In Webster's view, this shift reflects what's really happening in Colorado. "This allows local municipalities to set a minimum wage that makes sense for them through whatever process they use to make changes to local policy. They can set it at whatever makes sense," as long as it's not lower than the overall state standard. She adds, "It would be a community-driven process where the local policy makers, community members and business owners could work together to determine what makes sense in that community."
The measure is scheduled to be heard at 1:30 p.m. on Wednesday, April 18, by the House's local government committee, with a preview panel discussion getting underway at 12:40 p.m. in the Capitol's basement level. In advance of these sessions, proponents are circulating a letter that specifically uses the high price of housing in Colorado as a rationale for it. That entire document is also shared below, but here's an excerpt:
Rents and other living costs are increasing alongside Colorado’s booming economy. Between 2012 and 2016, average rents in Colorado increased six times faster than wages. Every year, family budgets become increasingly tighter. Adding to the problem is the fact that Colorado’s current minimum wage is much lower than what people need to live in many Colorado counties.
The Local Wage Option seeks to address these problematic trends. The Local Wage Option would allow local jurisdictions to adjust the minimum wage in their communities to more effectively address their local cost of living. Because living costs vary considerably among different communities in Colorado, it makes sense to allow localities to determine the minimum wage that makes sense for them.
The letter has already been signed by dozens of business owners, current or former elected officials and faith leaders, among others. But while no organized opposition to the bill has materialized yet, Webster is under no illusion that it will sail through the legislature without sparking a single complaint.
"I'm sure there will be some pretty vocal opposition," she concedes, "and my guess is that we'll hear many of the same arguments we heard during the Amendment 70 campaign."

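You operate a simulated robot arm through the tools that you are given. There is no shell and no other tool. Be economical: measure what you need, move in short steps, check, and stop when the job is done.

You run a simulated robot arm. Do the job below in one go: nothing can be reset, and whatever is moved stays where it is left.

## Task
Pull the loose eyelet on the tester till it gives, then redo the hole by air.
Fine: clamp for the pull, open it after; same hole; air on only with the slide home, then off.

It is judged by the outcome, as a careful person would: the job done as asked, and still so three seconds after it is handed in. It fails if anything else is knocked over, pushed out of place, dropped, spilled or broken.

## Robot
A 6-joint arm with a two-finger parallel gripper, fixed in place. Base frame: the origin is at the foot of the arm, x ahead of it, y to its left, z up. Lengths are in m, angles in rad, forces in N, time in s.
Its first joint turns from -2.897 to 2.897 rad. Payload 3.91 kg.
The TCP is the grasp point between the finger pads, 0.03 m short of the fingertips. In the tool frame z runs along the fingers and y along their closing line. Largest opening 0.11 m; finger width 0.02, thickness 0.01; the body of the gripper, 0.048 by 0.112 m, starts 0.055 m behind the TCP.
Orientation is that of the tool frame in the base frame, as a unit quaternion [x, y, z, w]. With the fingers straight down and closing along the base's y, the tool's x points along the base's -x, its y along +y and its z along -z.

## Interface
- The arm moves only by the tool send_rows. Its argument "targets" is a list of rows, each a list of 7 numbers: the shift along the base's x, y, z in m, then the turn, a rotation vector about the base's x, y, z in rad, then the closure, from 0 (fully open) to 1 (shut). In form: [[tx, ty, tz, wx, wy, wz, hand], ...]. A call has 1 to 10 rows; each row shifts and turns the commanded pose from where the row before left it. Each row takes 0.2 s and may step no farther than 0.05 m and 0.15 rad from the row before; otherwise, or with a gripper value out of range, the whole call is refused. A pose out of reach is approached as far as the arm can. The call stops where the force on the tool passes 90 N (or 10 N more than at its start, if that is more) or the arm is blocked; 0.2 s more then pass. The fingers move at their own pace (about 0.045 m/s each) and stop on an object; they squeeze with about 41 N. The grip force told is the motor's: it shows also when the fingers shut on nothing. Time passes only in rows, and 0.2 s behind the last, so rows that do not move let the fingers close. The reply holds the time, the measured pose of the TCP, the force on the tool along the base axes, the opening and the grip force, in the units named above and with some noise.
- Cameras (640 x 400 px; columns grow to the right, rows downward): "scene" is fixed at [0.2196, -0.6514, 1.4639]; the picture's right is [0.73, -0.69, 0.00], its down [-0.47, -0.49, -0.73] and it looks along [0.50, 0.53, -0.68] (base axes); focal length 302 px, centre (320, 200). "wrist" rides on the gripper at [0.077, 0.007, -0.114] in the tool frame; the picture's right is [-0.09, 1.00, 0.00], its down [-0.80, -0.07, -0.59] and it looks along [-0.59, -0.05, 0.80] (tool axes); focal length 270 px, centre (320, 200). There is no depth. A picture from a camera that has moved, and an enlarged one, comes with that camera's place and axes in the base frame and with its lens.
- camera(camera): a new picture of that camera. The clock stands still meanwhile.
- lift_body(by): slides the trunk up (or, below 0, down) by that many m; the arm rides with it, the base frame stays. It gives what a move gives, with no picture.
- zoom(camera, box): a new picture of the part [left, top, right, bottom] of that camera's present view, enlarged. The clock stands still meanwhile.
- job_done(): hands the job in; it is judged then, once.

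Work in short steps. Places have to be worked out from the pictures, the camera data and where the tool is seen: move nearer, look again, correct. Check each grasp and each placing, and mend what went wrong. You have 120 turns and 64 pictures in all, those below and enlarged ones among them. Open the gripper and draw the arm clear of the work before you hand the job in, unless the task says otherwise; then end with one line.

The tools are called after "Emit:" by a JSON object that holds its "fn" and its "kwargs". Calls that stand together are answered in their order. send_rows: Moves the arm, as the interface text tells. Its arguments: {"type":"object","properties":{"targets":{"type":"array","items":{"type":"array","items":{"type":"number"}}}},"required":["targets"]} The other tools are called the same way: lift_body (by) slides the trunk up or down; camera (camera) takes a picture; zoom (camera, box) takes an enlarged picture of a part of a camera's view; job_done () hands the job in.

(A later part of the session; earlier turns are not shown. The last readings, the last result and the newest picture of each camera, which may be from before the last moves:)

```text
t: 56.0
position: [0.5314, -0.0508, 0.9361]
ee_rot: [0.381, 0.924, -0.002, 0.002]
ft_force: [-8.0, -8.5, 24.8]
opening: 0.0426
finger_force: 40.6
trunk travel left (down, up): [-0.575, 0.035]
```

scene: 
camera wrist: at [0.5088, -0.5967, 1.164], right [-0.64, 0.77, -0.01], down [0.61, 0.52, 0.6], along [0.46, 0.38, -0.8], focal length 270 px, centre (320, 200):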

Back in 2016, Tyler Sandberg, the spokesperson for Keep Colorado Working, which led the fight against Amendment 70, maintained that the increase in the minimum wage would lead to the loss of 90,000 jobs in Colorado — a prediction Webster says has not come true. "Data released by the Leeds School of Business found job growth in the restaurant industry has been strong for many years," she allows. "They've had eight consecutive years of sales growth. Colorado's restaurant industry is once again set to register sales of over $12 billion in 2018, a 40 percent increase over 2010. So the industry is really doing well, despite what we'll hear from opponents. Generally speaking, they can afford these pay increases."
Backers of HB 18-1368 also note that some of the talking points used against Amendment 70 practically sound like endorsements of the new approach. Indeed, Sandberg told us, "If you're from Colorado, you know there's no way a family-owned Mexican restaurant in Alamosa will be able to pay the same starter wage as a big corporation in Cherry Creek. People from Colorado get that."
At the same time, Webster acknowledges that the new bill is bucking national trends. "As of July 2017, according to the National Employment Law Project, 25 states had passed laws that preempt cities from passing their own local minimum wages. So what we've been seeing most recently is kind of the opposite of what's happening in Colorado. In other places, we've seen cities move to increase the minimum wage, and then the state, in response, has passed a preemption law, so the local minimum wage doesn't go into effect."
That can't happen in Colorado if the bill is approved, and Webster feels business owners will get just as much out of it as employees. "We know that local economies, in particular, depend on people in those communities being able to spend money at local businesses," she says. "And everyone does better when people across the income spectrum have enough money to support their basic needs and the local economy."